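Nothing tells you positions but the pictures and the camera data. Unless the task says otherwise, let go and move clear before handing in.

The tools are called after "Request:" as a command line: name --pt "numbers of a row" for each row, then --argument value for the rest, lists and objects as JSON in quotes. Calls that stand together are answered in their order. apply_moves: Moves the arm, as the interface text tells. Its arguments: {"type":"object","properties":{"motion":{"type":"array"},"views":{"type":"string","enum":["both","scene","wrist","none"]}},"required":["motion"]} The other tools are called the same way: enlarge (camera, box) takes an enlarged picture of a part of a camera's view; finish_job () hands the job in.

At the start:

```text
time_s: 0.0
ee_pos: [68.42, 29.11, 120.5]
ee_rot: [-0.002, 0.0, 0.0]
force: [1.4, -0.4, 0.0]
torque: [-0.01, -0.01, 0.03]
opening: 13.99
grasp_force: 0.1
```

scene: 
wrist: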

__Exercise details__
Copy the data above exactly. Every line must be included. Give them as a JSON list of strings, one for each line, with blank lines left out.

__Task response__
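[
  "Nothing tells you positions but the pictures and the camera data. Unless the task says otherwise, let go and move clear before handing in.",
  "The tools are called after \"Request:\" as a command line: name --pt \"numbers of a row\" for each row, then --argument value for the rest, lists and objects as JSON in quotes. Calls that stand together are answered in their order. apply_moves: Moves the arm, as the interface text tells. Its arguments: {\"type\":\"object\",\"properties\":{\"motion\":{\"type\":\"array\"},\"views\":{\"type\":\"string\",\"enum\":[\"both\",\"scene\",\"wrist\",\"none\"]}},\"required\":[\"motion\"]} The other tools are called the same way: enlarge (camera, box) takes an enlarged picture of a part of a camera's view; finish_job () hands the job in.",
  "At the start:",
  "```text",
  "time_s: 0.0",
  "ee_pos: [68.42, 29.11, 120.5]",
  "ee_rot: [-0.002, 0.0, 0.0]",
  "force: [1.4, -0.4, 0.0]",
  "torque: [-0.01, -0.01, 0.03]",
  "opening: 13.99",
  "grasp_force: 0.1",
  "```",
  "scene: ",
  "wrist:"
]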